While it often requires an order of at least 1,500 shirts, many suppliers do custom Hawaiian patterns designed for their corporate clients.
Superior Uniform Group recently did a series of custom shirts for Hawaii Bus Lines that incorporated a bus into a bright floral pattern; Scorpio Apparel has designed prints for both Captain Morgan's Rum and Coors Brewing Company. Custom patterns allow companies yet another avenue for brand enhancement and extension, says Superior's Spies, and a brightly-colored, hard-to-forget avenue at that.
"They're the up-and-coming thing, I believe," he beams.
These same suppliers who do custom patterns are well aware that the majority of their stock shirts will be embellished, so the stock designs often leave a relatively "quiet space" around the left chest, where an embroidered logo would typically be placed.
Fast Lane Clothing Company's Lori Davis suggests a stark contrast between the color of embroidery and the color of a shirt's pattern. That will help the logo stand out on an already loud shirt.
While embroidering a sleeve or left chest is a fairly simple task, a pocket usually proves less accessible. To avoid construction-related decorating difficulties, Davis explains, "We will embroider the pocket, then put the garment together." Screenprinting a "white puff" is often a less-expensive option, she adds.
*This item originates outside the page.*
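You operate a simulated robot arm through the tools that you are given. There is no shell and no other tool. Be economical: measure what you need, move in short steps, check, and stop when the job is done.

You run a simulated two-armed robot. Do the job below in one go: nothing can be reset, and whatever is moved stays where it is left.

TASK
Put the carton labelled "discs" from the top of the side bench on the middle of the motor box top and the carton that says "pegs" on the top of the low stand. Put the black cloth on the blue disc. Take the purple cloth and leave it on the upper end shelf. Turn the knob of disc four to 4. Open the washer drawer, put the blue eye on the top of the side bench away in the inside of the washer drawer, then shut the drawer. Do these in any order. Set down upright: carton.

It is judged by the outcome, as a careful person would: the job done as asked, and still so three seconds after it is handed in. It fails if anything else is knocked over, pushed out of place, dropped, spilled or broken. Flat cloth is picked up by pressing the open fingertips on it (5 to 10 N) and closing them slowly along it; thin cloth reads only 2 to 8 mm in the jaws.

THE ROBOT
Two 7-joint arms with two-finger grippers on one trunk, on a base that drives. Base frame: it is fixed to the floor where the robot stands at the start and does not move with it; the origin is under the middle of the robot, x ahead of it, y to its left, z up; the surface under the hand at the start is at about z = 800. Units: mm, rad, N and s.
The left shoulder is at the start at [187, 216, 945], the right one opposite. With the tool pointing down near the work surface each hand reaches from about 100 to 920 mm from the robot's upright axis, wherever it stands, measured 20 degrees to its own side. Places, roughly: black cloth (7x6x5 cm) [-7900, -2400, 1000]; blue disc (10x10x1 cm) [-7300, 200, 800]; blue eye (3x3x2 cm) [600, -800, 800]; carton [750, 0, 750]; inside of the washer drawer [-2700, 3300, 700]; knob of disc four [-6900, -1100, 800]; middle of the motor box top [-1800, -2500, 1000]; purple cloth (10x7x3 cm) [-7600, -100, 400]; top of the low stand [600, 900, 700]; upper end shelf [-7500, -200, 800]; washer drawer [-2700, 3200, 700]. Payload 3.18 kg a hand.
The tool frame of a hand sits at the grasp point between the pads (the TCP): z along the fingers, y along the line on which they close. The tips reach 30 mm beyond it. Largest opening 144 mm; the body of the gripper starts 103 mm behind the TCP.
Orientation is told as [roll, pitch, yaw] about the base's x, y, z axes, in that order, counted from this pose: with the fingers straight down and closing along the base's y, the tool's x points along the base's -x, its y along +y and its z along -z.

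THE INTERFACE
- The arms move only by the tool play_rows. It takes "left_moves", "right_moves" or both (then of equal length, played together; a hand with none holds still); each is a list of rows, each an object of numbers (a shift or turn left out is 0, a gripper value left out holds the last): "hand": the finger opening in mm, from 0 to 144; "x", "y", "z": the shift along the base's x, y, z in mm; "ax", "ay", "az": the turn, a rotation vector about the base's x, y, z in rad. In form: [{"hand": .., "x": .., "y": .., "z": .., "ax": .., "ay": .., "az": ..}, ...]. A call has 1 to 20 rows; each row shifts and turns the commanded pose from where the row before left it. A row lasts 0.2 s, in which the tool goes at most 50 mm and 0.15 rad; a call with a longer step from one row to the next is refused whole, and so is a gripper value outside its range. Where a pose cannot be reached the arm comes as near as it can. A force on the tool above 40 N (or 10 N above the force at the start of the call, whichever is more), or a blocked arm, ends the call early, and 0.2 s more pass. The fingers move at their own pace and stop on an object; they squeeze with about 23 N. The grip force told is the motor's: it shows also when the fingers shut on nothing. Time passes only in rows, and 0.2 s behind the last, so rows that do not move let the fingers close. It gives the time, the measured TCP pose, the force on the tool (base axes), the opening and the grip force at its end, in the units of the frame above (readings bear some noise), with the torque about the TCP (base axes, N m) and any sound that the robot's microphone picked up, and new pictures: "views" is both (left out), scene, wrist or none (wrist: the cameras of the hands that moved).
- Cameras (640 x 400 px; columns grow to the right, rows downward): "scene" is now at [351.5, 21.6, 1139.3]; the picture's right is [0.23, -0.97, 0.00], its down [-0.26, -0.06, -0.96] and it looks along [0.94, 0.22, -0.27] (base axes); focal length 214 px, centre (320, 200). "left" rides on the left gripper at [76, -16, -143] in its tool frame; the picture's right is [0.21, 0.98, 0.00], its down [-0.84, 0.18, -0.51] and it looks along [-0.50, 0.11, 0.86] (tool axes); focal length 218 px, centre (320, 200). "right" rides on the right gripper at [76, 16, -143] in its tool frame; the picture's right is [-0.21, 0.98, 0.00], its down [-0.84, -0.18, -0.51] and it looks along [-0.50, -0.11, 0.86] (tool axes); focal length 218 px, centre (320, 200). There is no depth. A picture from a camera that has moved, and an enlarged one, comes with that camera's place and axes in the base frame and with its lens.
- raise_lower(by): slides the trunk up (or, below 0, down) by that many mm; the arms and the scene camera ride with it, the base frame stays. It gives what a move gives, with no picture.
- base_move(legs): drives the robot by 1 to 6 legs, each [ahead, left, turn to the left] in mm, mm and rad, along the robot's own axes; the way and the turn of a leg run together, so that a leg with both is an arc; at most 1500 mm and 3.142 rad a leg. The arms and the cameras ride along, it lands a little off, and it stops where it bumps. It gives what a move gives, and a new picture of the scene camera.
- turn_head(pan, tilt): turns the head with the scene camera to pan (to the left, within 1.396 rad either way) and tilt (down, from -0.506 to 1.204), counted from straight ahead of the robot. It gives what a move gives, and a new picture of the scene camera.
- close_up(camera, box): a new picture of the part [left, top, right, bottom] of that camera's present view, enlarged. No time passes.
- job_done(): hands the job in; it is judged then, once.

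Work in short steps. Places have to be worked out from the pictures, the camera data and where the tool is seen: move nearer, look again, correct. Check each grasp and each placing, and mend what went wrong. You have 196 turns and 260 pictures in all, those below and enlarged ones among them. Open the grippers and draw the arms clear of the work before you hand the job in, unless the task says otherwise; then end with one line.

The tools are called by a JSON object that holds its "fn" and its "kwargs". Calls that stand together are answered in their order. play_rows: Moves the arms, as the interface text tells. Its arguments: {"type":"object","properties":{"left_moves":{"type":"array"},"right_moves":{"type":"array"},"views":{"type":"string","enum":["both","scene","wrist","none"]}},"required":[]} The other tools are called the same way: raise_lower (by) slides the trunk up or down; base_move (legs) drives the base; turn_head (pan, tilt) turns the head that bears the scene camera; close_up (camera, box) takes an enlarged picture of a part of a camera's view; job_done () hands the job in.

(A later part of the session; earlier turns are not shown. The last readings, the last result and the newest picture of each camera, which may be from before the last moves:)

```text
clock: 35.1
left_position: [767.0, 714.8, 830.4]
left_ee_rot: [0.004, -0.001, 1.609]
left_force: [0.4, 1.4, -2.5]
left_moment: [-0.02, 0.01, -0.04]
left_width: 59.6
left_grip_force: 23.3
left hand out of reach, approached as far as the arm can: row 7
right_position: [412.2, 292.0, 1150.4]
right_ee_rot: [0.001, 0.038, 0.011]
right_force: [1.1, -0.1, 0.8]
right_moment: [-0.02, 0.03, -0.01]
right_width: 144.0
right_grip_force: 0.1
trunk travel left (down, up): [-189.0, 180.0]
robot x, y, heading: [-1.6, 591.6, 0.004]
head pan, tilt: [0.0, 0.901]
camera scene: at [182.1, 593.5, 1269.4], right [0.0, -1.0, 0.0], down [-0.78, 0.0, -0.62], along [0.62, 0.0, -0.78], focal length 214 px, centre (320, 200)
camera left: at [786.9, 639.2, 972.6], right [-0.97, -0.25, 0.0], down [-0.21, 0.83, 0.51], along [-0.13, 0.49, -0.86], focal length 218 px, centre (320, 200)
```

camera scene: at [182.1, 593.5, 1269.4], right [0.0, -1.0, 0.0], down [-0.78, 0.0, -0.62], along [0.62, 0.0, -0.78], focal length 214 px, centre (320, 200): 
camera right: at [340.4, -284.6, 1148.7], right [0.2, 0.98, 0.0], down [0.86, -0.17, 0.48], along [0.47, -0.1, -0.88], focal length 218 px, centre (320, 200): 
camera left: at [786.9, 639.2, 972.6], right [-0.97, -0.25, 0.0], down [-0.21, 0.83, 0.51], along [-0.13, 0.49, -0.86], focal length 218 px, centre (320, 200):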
Scorpio Apparel's Lew Klein is less zealous when it comes to screen-printing on Hawaiian shirts.
"It turns a Cadillac into a Pinto," he says. He recommends embroidering with "a thread that offsets the pattern's color." Such a decorating strategy, at its best, can result in a more distinctive and memorable logo.
You do that on a Hawaiian shirt, and you've got one promotional product that's going to get noticed.